DOCUMENT TEXT:
There is absolutely no way that I am going anywhere near that post title! It was Mr Brown's heading. Anyway, on with one of his rare reviews.
******************************************************************************
Gareth Brookes
Myriad Editions
Black & White/colour
208 pages •
160 x 230mm
ISBN: 978-1-908434-20-3
RRP £12.99
Published 12 September 2013
Pre-order from a local bookshop
Pre-order your copy online
Well, according to the rhyme, "Sugar and Spice and Everything Nice". Richard, the protagonist of Gareth Brookes debut Graphic Novel may think differently. Because Richard's girlfriends tend to be made from such everyday stuff as Rubber Tubing, False Teeth, Grapefruits,Wellingtons and Araldite. Brookes' deliciously dark tale of Pre-Teen surburban desire originally appeared as a small black and white zine, before winning the First Graphic Novel Award, which led to a book deal with Myriad and the opportunity to expand the tale to a more substantial length, all the more impressive when one considers the artistic approach and processes he adopted, more of which later.

SOURCE DATA:
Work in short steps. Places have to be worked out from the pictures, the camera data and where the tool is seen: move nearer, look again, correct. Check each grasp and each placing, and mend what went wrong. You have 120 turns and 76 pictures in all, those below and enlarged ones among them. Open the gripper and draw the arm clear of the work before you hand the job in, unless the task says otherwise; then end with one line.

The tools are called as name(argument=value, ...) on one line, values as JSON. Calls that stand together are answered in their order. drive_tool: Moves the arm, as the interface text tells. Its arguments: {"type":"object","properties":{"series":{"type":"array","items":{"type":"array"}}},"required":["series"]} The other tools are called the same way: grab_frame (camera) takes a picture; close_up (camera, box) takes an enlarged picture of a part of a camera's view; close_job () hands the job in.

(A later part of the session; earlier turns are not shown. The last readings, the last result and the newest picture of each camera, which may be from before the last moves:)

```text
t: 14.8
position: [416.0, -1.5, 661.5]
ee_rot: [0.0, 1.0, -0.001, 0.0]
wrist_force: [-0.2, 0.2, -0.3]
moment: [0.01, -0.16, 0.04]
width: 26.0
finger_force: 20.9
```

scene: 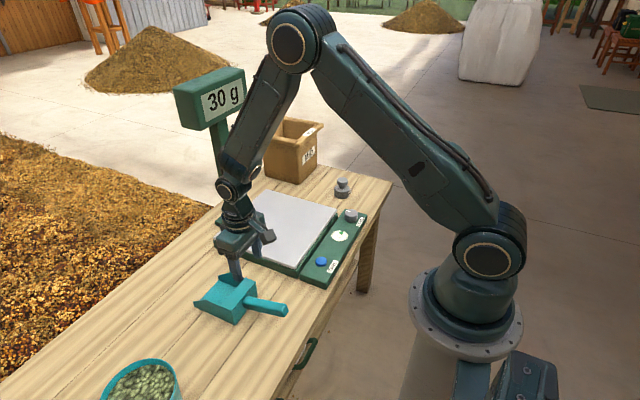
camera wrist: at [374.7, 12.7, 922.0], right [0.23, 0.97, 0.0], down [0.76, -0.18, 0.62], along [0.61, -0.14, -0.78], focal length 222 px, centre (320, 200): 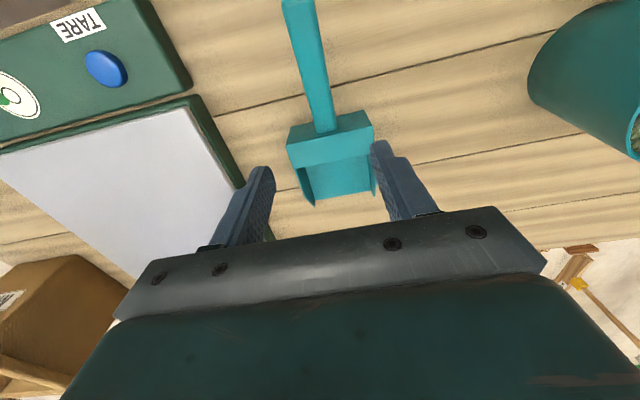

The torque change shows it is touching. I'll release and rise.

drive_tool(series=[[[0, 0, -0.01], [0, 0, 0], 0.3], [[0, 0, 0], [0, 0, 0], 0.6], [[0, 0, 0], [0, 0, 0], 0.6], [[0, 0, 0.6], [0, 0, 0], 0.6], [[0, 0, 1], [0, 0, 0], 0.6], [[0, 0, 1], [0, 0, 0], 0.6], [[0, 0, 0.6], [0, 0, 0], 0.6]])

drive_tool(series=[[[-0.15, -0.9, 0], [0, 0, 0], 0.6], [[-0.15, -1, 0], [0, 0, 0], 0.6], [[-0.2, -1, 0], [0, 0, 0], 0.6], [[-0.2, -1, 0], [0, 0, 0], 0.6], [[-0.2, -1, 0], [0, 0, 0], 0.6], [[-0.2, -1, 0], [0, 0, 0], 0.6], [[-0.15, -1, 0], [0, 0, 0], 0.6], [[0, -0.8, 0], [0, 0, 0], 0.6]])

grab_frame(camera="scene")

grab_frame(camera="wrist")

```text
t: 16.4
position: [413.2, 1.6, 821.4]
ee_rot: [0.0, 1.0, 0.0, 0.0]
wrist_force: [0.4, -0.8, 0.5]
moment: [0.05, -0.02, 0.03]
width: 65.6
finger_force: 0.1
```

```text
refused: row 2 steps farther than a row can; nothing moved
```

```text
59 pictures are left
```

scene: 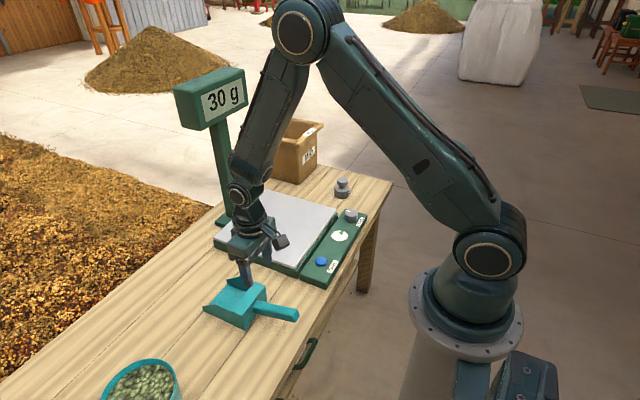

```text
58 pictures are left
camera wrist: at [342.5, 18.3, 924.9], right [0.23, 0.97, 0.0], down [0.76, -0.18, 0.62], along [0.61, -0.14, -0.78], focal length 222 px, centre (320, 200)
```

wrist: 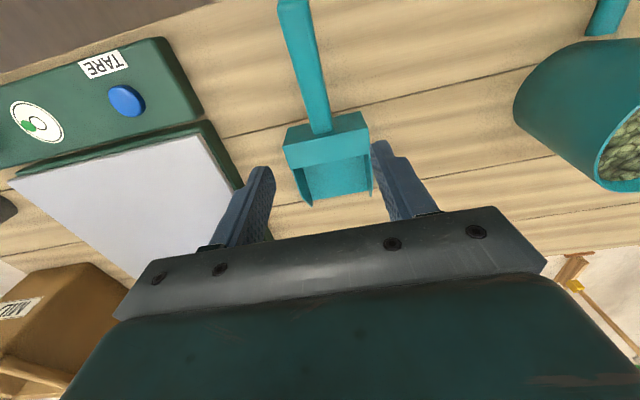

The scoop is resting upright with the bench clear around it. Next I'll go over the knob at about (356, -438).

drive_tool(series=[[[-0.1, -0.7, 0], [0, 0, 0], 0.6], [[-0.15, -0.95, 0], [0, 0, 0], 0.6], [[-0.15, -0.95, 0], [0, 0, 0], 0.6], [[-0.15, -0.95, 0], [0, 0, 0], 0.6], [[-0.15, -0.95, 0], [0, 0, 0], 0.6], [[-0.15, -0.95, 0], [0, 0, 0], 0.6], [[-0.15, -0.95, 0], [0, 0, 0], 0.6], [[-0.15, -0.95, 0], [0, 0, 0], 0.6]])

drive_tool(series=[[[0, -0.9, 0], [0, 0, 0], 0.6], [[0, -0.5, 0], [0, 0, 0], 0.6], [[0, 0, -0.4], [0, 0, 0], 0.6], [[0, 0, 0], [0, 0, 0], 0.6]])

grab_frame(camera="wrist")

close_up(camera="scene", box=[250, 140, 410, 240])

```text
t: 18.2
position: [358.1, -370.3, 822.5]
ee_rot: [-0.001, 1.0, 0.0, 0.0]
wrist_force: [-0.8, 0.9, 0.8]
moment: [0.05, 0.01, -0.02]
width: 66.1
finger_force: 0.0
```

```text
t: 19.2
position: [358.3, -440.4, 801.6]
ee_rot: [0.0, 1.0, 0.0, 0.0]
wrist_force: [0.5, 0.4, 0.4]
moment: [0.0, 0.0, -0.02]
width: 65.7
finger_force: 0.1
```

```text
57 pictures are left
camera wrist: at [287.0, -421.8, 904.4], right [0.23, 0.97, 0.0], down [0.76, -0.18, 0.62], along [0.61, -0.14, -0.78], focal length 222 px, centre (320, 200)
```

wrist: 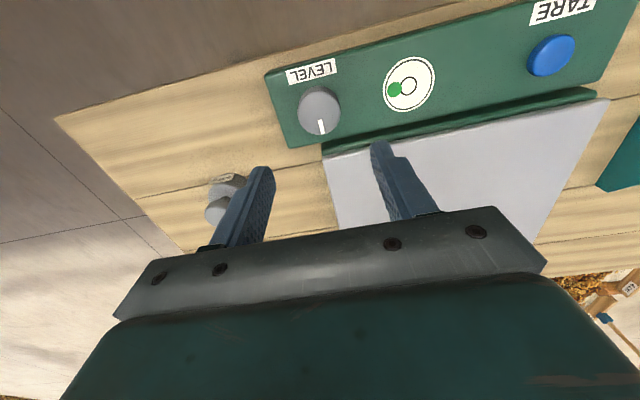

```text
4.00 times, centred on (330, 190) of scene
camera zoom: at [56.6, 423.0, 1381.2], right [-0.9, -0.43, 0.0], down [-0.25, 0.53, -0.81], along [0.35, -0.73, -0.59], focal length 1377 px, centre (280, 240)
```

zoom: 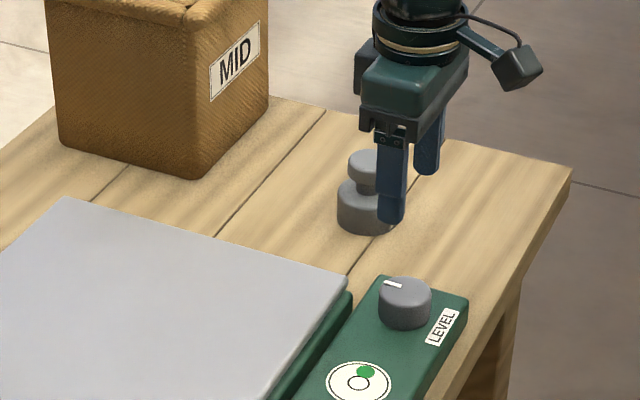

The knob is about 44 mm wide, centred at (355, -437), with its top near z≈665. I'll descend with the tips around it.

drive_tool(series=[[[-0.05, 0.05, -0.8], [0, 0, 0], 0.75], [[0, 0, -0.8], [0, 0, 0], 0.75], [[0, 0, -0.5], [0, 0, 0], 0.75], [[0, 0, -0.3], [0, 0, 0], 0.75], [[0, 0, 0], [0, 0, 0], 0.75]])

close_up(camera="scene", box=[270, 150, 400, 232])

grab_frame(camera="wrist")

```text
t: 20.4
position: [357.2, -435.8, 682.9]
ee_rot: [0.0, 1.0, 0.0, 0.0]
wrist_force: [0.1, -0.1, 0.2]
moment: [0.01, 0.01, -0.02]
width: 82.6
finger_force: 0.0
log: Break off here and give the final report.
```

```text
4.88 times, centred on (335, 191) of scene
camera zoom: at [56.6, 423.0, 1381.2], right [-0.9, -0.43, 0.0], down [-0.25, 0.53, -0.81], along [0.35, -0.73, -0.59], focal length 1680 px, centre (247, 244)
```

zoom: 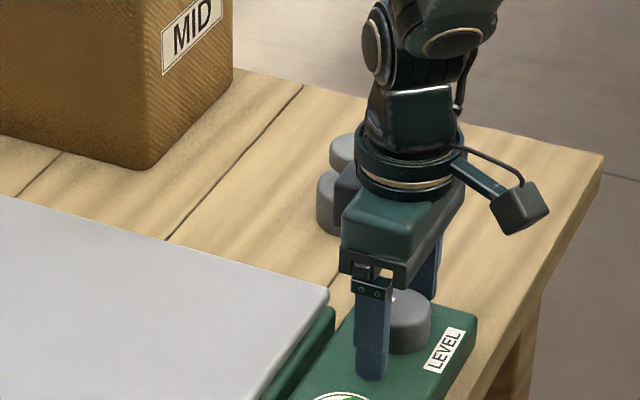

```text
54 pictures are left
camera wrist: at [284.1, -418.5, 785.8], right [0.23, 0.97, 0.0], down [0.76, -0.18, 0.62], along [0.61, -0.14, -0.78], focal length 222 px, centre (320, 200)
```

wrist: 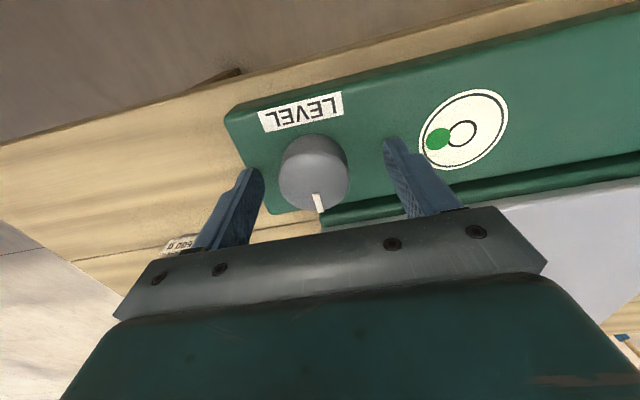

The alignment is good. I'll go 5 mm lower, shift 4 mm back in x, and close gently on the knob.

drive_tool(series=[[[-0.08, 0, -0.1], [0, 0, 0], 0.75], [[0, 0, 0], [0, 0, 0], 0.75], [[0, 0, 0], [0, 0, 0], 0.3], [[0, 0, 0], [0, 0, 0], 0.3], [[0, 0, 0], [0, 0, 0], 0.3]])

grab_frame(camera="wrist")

REQUIRED WORK:
Give the document text once more, exactly.

TASK ANSWER:
There is absolutely no way that I am going anywhere near that post title! It was Mr Brown's heading. Anyway, on with one of his rare reviews.
******************************************************************************
Gareth Brookes
Myriad Editions
Black & White/colour
208 pages •
160 x 230mm
ISBN: 978-1-908434-20-3
RRP £12.99
Published 12 September 2013
Pre-order from a local bookshop
Pre-order your copy online
Well, according to the rhyme, "Sugar and Spice and Everything Nice". Richard, the protagonist of Gareth Brookes debut Graphic Novel may think differently. Because Richard's girlfriends tend to be made from such everyday stuff as Rubber Tubing, False Teeth, Grapefruits,Wellingtons and Araldite. Brookes' deliciously dark tale of Pre-Teen surburban desire originally appeared as a small black and white zine, before winning the First Graphic Novel Award, which led to a book deal with Myriad and the opportunity to expand the tale to a more substantial length, all the more impressive when one considers the artistic approach and processes he adopted, more of which later.